En días pasados la asociación Amigos de Cudillero entregó la trigésimo quinta (si usted fuese responsable de cultura del Gobierno Asturiano diría la «treinta y cinco») Amuravela de Oro al empresario Tomás Casado y a Víctor Manuel. La soprano Tina Gutiérrez los homenajeó con sendos cantos. A Tomás Casado le dedicó el «Dime paxarín (o «xilguerín») parleru», una composición ya popular en el último tercio del siglo XIX que El Presi elevó a «clásica» con un añadido relativo a Covadonga; a Víctor Manuel, la composición de éste, «El cura d’aldea», una estampa melancólico-costumbrista con letra en la lengua patria. Al anunciarla, la cantante comentó que, en sus visitas a los hogares de pensionistas y residencias, era, sin duda, la de mayor éxito y la más solicitada.
Las palabras de Tina Gutiérrez invitan a algunas reflexiones. En primer lugar, vienen a recordarnos que existe en Asturies una cultura —y una emocionalidad ligada a ella— que tiene un profundo arraigo y que, sin embargo, a pesar de una cierta atención mayor a una parte de la misma en los últimos tiempos, no logra escapar de una especie de gueto o corripia de ámbito reducido, de una escasa proyección al conjunto de la sociedad asturiana y de una valoración cercana a la de una subcultura. Me refiero, en concreto, a los ámbitos de la canción asturiana (y de aquellas, como las primeras de Víctor Manuel, que han sido hechas propias como tales por esa parte de la sociedad que gusta de la cultura tradicional) y del teatro popular. Es cierto que, en general, y pese a los cambios sustanciales de los intérpretes en los últimos tiempos, ambos suelen moverse en patrones reiterativos; pero es verdad también que el resto de la sociedad asturiana no consigue asomarse con normalidad y estima a esa parte de su tradición cultural. En general, tampoco lo ha hecho el asturianismo cultural moderno, que si bien es cierto que se ha imbricado, temática y formalmente, en la modernidad contemporánea universal, permanece de espaldas a ese mundo tradicional, en igual forma que ese mundo tradicional permanece de espaldas a él.

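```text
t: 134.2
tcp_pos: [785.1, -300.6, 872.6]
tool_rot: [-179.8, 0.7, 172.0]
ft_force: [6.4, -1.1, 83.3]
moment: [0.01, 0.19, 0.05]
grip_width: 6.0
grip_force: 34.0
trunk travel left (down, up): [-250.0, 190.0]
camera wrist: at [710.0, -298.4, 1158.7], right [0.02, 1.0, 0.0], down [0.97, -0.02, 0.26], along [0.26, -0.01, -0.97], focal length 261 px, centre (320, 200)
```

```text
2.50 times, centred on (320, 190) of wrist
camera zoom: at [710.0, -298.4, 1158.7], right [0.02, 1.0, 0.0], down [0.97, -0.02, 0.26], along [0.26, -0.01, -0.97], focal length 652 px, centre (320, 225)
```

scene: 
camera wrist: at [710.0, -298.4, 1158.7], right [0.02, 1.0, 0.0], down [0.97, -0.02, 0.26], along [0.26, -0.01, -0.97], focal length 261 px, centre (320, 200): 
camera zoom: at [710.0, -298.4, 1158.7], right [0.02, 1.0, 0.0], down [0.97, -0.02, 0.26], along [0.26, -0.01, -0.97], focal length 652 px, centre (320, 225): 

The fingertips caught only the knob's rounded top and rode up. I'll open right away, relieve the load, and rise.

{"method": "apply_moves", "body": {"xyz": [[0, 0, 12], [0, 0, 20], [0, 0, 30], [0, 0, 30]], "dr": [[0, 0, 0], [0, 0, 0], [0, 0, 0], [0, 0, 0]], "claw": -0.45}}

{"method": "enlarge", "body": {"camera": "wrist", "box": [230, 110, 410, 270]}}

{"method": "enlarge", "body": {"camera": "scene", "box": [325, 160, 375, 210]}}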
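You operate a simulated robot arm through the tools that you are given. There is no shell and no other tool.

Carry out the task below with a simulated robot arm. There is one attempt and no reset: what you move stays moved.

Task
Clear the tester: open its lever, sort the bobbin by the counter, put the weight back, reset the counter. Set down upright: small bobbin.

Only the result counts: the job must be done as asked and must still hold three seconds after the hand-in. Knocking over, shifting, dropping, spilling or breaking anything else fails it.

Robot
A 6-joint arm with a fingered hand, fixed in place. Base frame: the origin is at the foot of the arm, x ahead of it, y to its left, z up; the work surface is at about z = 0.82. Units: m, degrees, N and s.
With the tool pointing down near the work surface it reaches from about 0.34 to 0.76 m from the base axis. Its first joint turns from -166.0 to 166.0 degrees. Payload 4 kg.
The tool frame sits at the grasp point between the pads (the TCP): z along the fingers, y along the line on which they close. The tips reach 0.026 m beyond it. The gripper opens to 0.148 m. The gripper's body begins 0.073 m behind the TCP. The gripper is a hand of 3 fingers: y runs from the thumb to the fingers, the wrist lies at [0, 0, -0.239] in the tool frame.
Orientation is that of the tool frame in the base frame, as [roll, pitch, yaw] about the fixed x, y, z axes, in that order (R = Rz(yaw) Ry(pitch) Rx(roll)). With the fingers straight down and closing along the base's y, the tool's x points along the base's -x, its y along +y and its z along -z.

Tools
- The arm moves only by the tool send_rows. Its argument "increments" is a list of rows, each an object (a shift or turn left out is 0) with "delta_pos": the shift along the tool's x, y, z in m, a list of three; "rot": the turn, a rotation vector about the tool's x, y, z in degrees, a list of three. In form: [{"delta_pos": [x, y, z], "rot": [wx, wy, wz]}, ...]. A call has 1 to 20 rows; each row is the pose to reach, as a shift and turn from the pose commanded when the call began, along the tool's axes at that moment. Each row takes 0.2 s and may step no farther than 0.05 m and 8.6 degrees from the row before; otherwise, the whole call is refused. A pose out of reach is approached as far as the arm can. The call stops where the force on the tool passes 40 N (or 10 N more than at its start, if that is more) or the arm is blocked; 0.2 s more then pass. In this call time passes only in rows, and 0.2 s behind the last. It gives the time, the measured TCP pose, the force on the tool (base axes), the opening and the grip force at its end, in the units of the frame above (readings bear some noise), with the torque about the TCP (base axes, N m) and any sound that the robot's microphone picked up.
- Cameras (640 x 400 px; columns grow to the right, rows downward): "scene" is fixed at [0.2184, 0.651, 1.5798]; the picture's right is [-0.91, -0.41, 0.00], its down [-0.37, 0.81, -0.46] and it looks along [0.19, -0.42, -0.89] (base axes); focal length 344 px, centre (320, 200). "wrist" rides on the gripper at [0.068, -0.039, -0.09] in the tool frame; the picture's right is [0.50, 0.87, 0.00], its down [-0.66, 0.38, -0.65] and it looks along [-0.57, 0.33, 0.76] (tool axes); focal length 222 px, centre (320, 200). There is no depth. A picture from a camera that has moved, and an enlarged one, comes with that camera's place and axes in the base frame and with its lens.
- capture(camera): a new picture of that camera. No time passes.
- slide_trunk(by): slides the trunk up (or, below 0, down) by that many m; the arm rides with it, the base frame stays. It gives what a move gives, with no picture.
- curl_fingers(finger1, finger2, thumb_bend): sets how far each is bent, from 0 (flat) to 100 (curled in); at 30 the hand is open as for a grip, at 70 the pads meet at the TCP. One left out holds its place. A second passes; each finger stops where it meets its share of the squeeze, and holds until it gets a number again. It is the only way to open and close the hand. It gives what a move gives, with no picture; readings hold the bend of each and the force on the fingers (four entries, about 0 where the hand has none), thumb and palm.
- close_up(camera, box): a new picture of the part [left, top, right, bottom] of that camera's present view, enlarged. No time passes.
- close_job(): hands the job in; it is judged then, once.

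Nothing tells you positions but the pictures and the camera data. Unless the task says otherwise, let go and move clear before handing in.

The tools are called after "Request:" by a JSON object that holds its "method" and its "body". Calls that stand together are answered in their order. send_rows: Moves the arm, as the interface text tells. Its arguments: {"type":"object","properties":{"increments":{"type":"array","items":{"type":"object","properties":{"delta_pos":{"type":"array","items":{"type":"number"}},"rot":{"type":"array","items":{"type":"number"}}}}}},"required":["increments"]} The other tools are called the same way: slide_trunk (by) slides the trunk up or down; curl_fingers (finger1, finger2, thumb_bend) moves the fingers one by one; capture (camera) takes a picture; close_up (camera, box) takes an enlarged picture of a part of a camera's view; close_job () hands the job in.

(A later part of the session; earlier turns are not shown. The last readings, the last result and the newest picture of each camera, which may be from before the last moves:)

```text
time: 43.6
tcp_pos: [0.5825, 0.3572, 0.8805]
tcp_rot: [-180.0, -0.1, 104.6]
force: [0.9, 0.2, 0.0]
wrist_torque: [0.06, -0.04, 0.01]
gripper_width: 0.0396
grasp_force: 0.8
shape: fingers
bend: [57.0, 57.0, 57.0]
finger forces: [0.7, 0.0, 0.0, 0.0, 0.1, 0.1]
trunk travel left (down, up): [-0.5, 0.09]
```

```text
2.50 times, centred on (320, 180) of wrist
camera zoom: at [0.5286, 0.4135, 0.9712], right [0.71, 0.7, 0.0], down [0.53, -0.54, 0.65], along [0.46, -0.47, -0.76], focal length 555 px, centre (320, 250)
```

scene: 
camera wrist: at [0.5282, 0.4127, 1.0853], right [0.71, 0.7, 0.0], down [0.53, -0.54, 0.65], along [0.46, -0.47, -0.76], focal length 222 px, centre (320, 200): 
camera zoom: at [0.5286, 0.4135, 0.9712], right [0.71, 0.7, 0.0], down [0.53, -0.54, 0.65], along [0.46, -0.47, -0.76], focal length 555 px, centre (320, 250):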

Ignoro si es cierto que, como creo haber leído en alguna parte, la letra de «El cura d’aldea» recibió la «garlopa» de Luis Aurelio, pero, séalo o no, ello nos permite ampliar el campo de nuestra meditación. ¿Quién es Luis Aurelio?, dirán tal vez ustedes. Pues fue uno de los muchos escritores asturianos que, como León Delestal (León Delestal, por cierto, es autor de «La mina y el mar», una de las escasas canciones contemporáneas que, al igual que «La Capitana», de José Carlos Rubiera, se ha incorporado, de forma inmediata, al repertorio emocional «de toda la vida»), Lorenzo Novo Mier, Constantino Cabal y tantos otros mantuvieron vivo el cultivo del asturiano (y algunos, un cierto empeño de promoción social del mismo), ya no contra viento y marea, sino, más bien, contra galernas y vagamares. Y ahí encontramos, otra vez, esa desmemoria o desconocimiento hacia nosotros mismos que caracterizan nuestra sociedad; pero, por una parte de ella, de una forma más grave, más culpable. Porque si es relativamente explicable el desconocimiento de esa fracción de nuestra historia por el público en general, es injustificable el absoluto desinterés que hacia ellos tiene el asturianismo cultural, el nacido a raíz del Surdimientu. Es cierto que la mayoría de esos autores del pasado tenían hacia el asturiano y hacia nuestra cultura una actitud más bien de testamentarios (entusiastas y amadores, pero testamentarios) y que no estaba en su voluntad el convertir esa cultura en un valor actuante en lo contemporáneo; pero ellos son parte de la historia y en alguna medida ellos fueron quienes, con una voluntad o con otra, nos trajeron aquí.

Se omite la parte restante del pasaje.